In a new study scientists have explained how arms of dinosaurs went from straight to bent and hyperflexible, turning into wings.
Using an interdisciplinary approach, the lab run by Alexander Vargas at the University of Chile has re-examined fossils stored at several museum collections, while at the same time collecting new developmental data from seven different species of modern birds. Joao Botelho, a Brazilian student in Vargas' lab, developed a revolutionary new technique that allows him to study specific proteins in 3D embryonic skeletons. By combining these data from both fossils and embryos, the research team has made a major step forward in clarifying how the bird wrist evolved.

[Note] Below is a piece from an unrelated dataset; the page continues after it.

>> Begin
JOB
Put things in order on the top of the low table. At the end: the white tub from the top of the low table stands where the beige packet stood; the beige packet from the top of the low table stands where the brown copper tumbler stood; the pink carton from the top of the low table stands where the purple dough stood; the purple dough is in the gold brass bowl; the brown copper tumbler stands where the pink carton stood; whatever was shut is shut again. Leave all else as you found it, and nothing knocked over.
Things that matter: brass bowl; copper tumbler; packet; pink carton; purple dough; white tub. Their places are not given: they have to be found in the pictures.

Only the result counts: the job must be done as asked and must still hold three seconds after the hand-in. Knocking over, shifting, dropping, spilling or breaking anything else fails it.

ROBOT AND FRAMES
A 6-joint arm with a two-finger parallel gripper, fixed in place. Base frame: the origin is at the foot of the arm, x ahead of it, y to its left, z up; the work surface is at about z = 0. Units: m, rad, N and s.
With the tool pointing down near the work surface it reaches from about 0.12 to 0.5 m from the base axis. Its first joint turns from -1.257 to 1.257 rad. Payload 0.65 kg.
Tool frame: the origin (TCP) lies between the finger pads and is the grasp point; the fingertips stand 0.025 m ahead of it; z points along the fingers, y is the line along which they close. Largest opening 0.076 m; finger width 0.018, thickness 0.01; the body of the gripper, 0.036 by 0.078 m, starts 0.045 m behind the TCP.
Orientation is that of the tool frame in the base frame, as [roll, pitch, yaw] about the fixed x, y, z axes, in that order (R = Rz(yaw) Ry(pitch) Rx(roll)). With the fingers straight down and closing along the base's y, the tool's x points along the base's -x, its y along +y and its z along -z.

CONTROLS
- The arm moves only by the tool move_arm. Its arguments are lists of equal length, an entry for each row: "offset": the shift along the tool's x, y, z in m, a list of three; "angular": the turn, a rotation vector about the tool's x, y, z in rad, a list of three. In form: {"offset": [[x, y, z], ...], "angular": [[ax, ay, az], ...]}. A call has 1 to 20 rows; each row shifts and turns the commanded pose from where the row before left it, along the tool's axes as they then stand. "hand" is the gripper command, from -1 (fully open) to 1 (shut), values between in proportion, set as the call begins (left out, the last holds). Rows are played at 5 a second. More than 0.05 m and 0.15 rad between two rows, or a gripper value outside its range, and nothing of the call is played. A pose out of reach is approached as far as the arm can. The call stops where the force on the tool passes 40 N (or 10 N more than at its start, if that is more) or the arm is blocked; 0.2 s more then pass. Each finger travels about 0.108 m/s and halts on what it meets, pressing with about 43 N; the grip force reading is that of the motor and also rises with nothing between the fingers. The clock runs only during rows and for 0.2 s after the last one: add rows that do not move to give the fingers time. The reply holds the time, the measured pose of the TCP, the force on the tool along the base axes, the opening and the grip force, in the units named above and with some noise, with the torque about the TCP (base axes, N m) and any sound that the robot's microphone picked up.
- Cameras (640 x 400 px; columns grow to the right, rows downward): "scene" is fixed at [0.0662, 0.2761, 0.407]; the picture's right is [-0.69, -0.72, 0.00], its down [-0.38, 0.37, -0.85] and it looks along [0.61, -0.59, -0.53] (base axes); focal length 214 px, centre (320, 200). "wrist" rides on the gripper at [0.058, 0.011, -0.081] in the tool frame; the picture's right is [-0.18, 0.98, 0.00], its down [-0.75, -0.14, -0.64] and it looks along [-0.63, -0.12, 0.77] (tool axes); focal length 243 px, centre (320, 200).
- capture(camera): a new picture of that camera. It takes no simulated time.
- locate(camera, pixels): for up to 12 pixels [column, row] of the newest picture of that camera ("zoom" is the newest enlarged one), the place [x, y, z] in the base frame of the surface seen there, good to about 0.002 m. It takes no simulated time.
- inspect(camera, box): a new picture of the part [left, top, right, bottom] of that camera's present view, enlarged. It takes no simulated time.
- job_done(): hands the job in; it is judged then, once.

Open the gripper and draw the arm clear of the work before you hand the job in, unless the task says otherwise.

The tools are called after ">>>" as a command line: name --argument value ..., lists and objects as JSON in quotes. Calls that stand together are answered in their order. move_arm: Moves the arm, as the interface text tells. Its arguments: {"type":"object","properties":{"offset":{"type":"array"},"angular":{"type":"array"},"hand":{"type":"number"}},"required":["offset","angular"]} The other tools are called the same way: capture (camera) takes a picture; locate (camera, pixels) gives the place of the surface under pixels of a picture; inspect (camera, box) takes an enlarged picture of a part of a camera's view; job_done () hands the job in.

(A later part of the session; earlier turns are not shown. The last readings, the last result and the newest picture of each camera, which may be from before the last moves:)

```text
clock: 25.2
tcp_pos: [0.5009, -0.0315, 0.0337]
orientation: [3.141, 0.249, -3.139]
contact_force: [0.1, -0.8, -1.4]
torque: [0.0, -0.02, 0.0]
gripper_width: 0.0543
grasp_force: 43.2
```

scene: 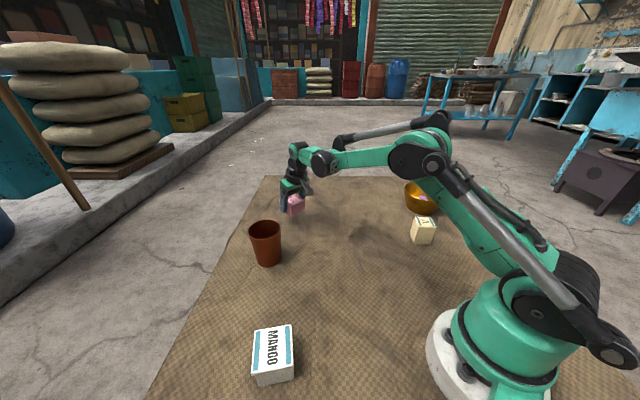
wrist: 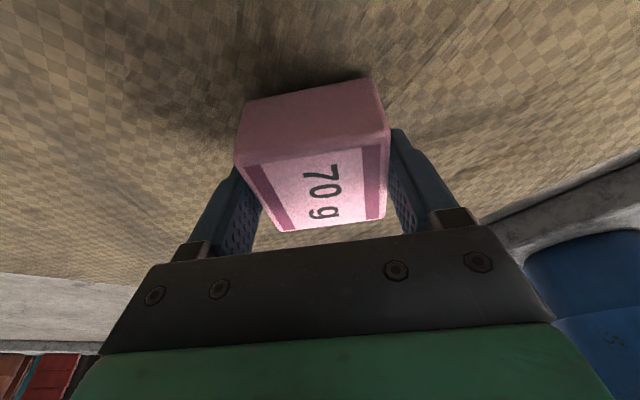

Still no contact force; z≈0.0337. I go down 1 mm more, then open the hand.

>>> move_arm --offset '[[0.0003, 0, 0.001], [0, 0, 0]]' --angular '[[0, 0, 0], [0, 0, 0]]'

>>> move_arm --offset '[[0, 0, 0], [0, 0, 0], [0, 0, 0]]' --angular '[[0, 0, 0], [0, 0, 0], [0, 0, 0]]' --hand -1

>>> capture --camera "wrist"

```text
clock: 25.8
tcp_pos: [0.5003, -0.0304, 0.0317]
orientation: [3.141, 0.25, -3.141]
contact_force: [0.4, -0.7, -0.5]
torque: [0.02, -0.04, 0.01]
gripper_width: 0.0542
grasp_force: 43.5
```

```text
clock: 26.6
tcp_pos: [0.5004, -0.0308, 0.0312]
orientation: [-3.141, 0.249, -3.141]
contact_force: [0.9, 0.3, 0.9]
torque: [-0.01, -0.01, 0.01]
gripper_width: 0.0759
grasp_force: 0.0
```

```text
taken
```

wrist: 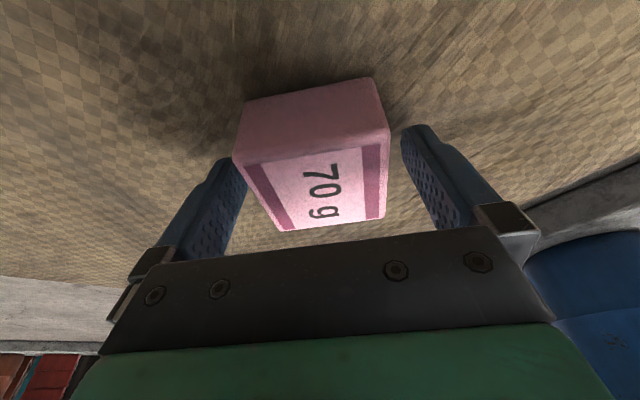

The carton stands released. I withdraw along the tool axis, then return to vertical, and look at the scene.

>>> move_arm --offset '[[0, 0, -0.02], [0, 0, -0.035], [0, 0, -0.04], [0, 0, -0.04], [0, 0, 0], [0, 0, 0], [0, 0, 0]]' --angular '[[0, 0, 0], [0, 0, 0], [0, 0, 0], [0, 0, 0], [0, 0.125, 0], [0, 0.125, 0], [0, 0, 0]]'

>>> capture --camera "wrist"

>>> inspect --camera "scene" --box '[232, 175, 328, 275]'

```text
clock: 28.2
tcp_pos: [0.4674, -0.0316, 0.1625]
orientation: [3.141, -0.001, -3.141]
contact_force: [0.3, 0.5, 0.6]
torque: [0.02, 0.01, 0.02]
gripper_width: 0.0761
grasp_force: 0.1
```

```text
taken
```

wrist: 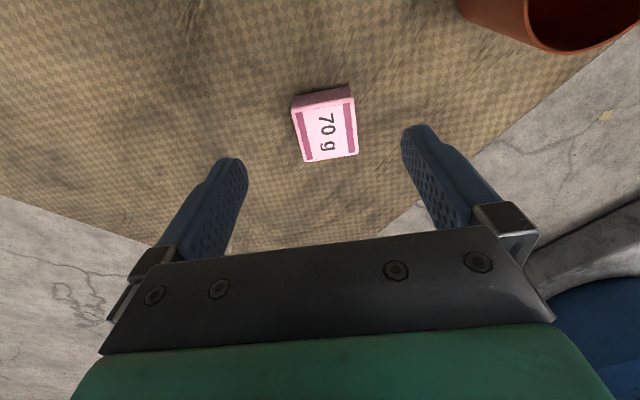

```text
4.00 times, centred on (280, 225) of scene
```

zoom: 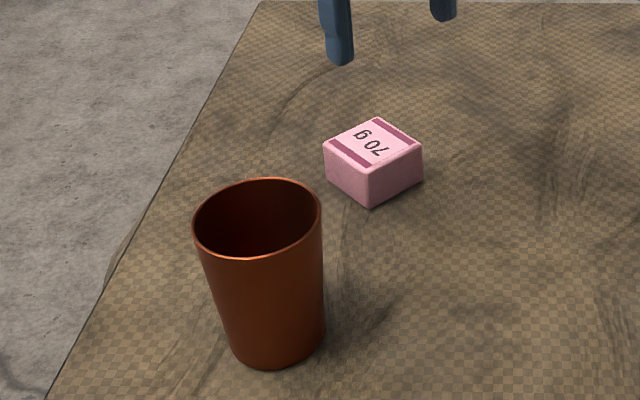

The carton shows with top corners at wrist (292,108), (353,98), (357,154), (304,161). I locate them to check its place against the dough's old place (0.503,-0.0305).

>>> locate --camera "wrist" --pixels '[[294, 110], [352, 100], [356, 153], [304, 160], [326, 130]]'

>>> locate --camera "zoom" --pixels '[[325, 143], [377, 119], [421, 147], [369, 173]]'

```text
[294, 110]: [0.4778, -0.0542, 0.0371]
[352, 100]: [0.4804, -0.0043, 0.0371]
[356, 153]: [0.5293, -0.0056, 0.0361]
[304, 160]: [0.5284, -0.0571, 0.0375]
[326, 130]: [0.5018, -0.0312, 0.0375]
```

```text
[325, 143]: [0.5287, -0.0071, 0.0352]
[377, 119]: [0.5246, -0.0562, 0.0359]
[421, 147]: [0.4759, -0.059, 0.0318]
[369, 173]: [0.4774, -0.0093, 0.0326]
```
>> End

The new data obtained by the Vargas lab has revealed the first developmental evidence that the bird semilunate was formed by the fusion of the two dinosaur bones. They went on to show that another bone, the pisiform, was lost in bird-like dinosaurs, but then re-acquired in the early evolution of birds, where it allowed transmission of force on the downstroke while restricting flexibility on the upstroke. Combined, the fossil and developmental data provide a compelling scenario for a rare case of evolutionary reversal.
The study by the Vargas lab also settled the identity of the other two bones of the bird wrist, which were commonly misidentified in both fields. This emphasized the downsides of not integrating all data sources, and revealed a situation perhaps akin to that of astronomy and experimental physics in the pursuit of cosmology: Together, palaeontology and development could come much closer to telling the whole story of evolution, this integrative approach resolved previous disparities that have challenged the support for the dinosaur-bird link and revealed previously undetected processes, including loss of bones, fusion of bones, and re-evolution of a transiently lost bone.
The study published in PLOS Biology.